Since then I have been to every West Coast Salsa Congress.  I have really seen the Congress evolve and change.  The first Congress was so small and intimate compared to what it has grown into. This 4th Annual West Coast Salsa Congress welcomed over 3,000 attendees and 112 salsa dance team performances from over 40 countries and 700 cities in the U.S.  The event also included 40 workshops and eight world-renowned salsa bands and international DJs.  While this Congress didn’t impact me the way the first Congress did, I enjoyed it nonetheless.

          Just to preface the following comments, my Congress vacation did not start off on the right foot, to put it mildly.  At 6:30 in the morning on Friday, while my boyfriend and I were loading up the car to go to the airport, all of our luggage was stolen out of the back of our SUV.  The items stolen from us included our video camera, our best salsa shoes and clothes, all our toiletries, my driver’s license and my boyfriend’s custom-made Darth Vader costume for the RicaSalsa routine to be performed the next day!  So, as you can imagine, I wasn’t in the best of spirits as I arrived at the fourth West Coast Salsa Congress. 

I arrived in L.A. and went straight to the Swingtime Dance Studio to attend the seminar, “How to Run a Successful Dance Company & How to Teach L.A. Style Salsa” by Joby and Luis Vazquez of Salsa Brava Productions while my boyfriend went shopping for a new Darth Vader costume.  Now, I have to admit that I’m super biased when it comes to anything having to do with Salsa Brava.  Joby and Luis are my friends and mentors, and I am the assistant co-director of their new Bay Area dance company, Son Bravisimo.  But still, the seminar was informative and a great opportunity to network with others.  The workshop included lots of practical and detailed information on how to run a dance company, being a successful salsa instructor and choreographing routines. 
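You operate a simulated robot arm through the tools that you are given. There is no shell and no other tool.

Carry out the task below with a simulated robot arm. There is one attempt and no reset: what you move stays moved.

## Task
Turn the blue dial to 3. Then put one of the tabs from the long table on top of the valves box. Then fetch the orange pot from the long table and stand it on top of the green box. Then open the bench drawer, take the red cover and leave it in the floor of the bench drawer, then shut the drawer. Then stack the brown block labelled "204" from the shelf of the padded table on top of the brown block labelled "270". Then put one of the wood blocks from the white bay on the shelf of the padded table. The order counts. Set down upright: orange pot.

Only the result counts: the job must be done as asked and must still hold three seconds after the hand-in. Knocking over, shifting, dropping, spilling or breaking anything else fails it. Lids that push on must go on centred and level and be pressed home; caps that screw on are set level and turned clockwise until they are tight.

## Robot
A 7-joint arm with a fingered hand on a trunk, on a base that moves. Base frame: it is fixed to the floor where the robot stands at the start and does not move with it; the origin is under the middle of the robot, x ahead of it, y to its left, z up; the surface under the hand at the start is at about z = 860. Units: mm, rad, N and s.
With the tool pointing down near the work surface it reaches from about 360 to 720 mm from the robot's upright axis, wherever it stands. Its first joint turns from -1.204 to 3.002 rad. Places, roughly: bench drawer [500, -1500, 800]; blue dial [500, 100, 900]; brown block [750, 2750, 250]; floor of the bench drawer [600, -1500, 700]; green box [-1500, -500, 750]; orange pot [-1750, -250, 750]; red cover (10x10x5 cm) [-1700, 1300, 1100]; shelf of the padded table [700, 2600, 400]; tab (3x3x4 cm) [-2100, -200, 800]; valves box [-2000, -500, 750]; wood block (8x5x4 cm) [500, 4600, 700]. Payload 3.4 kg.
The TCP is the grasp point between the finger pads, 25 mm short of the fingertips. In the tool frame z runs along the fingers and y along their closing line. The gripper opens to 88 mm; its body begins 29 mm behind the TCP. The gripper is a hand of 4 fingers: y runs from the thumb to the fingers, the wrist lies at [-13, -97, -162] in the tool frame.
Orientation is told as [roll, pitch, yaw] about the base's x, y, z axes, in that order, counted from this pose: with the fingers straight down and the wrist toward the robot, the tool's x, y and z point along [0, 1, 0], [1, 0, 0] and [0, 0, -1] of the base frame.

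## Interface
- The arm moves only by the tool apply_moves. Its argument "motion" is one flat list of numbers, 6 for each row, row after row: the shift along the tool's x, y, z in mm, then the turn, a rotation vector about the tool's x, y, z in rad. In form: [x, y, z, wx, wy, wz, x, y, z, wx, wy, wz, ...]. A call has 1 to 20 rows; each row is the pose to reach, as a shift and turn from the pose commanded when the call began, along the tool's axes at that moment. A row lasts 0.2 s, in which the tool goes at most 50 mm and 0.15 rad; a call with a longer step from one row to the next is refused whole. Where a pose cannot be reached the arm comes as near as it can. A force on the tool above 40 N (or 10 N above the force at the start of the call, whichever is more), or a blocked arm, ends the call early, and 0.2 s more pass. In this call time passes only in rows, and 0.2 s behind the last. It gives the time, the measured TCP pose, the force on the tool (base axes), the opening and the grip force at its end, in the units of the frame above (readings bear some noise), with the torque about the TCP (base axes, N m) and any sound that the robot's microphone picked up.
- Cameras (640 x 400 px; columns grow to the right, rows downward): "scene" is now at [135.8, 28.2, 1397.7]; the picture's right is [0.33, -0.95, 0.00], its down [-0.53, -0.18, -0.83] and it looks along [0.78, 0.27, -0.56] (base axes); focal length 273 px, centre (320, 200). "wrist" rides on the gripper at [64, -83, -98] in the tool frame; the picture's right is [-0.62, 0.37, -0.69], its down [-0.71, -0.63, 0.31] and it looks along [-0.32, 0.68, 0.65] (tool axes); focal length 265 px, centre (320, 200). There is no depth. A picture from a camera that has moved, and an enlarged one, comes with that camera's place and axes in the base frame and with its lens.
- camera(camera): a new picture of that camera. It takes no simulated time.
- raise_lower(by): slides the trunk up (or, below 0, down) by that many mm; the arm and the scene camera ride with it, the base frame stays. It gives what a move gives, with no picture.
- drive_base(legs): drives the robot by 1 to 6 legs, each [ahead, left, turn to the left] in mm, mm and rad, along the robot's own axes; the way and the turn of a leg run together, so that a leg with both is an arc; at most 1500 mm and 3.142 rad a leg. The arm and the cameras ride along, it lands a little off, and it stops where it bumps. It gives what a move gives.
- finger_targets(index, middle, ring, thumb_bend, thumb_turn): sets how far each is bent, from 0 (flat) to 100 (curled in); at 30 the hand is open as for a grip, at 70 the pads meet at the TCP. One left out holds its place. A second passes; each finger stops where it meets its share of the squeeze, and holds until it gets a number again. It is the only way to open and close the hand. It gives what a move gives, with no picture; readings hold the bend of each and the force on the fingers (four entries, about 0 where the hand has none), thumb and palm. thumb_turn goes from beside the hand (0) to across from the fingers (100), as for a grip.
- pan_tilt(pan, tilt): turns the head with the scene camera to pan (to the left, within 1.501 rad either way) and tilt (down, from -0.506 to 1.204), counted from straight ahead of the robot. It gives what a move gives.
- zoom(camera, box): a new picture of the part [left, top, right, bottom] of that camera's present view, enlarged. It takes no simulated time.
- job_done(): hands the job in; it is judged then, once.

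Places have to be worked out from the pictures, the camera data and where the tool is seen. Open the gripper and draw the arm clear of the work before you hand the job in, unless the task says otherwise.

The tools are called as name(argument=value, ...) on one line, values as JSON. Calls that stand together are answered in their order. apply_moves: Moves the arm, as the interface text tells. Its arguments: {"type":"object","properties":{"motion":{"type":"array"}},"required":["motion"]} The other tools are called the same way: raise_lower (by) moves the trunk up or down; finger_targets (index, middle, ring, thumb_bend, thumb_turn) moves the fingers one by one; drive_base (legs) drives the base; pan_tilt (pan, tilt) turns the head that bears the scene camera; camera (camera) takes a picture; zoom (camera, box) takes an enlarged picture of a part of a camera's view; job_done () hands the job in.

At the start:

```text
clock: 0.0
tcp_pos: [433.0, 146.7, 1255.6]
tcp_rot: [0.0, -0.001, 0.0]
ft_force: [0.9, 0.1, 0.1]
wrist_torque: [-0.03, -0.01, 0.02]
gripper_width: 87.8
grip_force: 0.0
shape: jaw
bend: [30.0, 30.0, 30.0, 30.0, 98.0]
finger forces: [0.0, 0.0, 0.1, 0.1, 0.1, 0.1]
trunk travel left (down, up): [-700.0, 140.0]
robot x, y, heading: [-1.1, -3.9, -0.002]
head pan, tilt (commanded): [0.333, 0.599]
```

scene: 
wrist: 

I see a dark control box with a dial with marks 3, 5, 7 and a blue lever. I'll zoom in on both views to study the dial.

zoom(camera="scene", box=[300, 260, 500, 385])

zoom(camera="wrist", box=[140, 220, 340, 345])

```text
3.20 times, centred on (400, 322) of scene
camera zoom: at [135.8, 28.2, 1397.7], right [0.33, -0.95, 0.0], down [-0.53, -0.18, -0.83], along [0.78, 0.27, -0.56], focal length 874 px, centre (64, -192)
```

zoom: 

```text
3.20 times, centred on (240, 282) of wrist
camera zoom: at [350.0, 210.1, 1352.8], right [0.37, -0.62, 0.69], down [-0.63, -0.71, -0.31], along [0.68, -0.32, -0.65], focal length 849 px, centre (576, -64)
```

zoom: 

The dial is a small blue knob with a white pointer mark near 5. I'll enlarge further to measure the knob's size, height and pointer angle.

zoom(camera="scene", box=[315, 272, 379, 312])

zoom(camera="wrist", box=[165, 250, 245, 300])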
From the seminar we headed to the Hilton.  I had always been happy with the Crowne Plaza (the sponsor in past years), but chose to stay at the Hilton this time because we wanted to be where the action was.  I have to say that I really thought that there was no difference between the two hotels, however I was really bothered by the fact that there was no free workout facility at the Hilton.  I have nothing against 24-Hour Fitness, just that I pay a monthly gym membership somewhere else and expect to workout for free when staying at a nice hotel, such as the Hilton.  So when I got down to the gym on Saturday morning, I decided instead to run the 13 flights back up to my room as exercise rather than pay the $6 fee. That’s when I finally did see the little note in the bathroom informing guests of the gym fee.


But getting back to the Congress, by the time the all-day seminar ended, we had missed the early Congress registration set up at the Hilton.  While I was dreading the registration line at the Hollywood Park Casino, when we got there that evening, it wasn’t that bad, even with the photo line for the ID cards.  We arrived in time for the first set of the night shows.  I was happy to see the stage back where it had been for the 1st and 2nd Congresses, because I thought it was hard to get a good view of the shows last year.  I was also grateful for the ubiquitous video screens.  I am short, even with heels, and was happy to be able to look up at the screens to get a full view of the performances. 
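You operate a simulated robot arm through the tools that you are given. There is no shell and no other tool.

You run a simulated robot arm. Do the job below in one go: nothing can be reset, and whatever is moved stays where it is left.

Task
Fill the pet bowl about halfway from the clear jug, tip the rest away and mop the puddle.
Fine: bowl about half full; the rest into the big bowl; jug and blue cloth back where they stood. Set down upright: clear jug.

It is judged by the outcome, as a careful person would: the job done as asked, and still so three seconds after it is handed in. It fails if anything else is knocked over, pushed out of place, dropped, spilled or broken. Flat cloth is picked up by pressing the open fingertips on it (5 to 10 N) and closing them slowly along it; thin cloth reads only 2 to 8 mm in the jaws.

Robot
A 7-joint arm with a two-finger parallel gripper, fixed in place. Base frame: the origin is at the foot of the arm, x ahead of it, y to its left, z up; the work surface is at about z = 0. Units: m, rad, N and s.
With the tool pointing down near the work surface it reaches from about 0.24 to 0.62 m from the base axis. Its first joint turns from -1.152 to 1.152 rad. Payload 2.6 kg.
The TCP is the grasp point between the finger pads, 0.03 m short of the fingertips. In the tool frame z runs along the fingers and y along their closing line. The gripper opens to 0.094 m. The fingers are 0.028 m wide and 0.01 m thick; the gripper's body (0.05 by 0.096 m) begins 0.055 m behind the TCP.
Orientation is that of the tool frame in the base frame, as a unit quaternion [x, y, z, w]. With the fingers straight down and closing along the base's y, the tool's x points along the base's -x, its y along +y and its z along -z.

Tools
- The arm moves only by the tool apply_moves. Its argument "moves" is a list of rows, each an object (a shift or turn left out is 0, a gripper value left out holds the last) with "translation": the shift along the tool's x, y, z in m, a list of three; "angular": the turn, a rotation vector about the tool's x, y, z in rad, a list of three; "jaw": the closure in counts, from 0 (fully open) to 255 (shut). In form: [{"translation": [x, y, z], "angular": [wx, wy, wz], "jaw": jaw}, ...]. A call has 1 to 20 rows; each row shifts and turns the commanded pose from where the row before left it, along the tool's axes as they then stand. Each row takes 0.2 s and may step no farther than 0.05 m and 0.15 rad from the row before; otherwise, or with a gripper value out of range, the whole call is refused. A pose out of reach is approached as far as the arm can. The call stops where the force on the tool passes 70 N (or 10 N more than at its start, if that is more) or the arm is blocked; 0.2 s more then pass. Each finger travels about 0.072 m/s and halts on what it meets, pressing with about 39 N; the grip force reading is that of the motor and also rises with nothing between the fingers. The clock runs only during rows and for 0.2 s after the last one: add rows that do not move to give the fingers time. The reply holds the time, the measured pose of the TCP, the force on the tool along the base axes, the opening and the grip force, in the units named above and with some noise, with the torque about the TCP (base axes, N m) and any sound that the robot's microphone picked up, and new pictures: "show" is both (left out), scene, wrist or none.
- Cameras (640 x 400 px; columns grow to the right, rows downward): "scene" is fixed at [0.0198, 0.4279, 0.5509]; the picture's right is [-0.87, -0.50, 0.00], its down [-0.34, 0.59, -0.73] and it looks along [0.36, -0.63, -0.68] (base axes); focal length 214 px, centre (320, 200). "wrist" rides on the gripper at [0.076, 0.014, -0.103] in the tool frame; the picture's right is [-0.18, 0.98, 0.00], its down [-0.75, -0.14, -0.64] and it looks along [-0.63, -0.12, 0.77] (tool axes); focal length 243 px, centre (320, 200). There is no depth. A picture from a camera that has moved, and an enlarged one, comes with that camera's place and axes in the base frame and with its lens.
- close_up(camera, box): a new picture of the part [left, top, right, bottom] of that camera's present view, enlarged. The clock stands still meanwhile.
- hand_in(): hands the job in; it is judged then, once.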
Even though there were many performances, the quality of the productions and the creativity of the dance companies improve every year and it’s exciting to see what each dance company has to offer.  Who doesn’t wait in anticipation to see what troupes will come up with each year?  While I didn’t watch all the performances (who could?), some of my favorites this year were: Salsa Brava’s jungle production (OK, there’s my bias again), the many kids’ groups, Seaon Stylist’s incredible production including dancers on stilts, Rudy Zalez’ Royalty Salsa routine to a Michael Jackson song and his solo routine with Jennifer Silva, Victor and Gaby from Mexico who had Banda mixed into their routine, and the group who did the Thriller routine and stayed in character as corpses throughout the whole dance (I think they were from Sweden).   It was also great to see the Bay Area so well represented.  All of the Bay Area troupes were well received, and Mambo Romero was even given a standing ovation.


My biggest complaint about the performances has to do with the length of the routines.  While Albert Torres’ guidelines state that group routines must be no longer than five minutes and solo routines no longer than three minutes, this is not strictly enforced.  Maybe Albert Torres could require performers to send in their music ahead of time to be timed, or he could check it at stage rehearsals.  If he does not get stricter, it will only get worse.  I did think it was a good idea to let the newer troupes perform at the Hilton during the day.  This gives more dancers a chance to perform without increasing the length of the night shows.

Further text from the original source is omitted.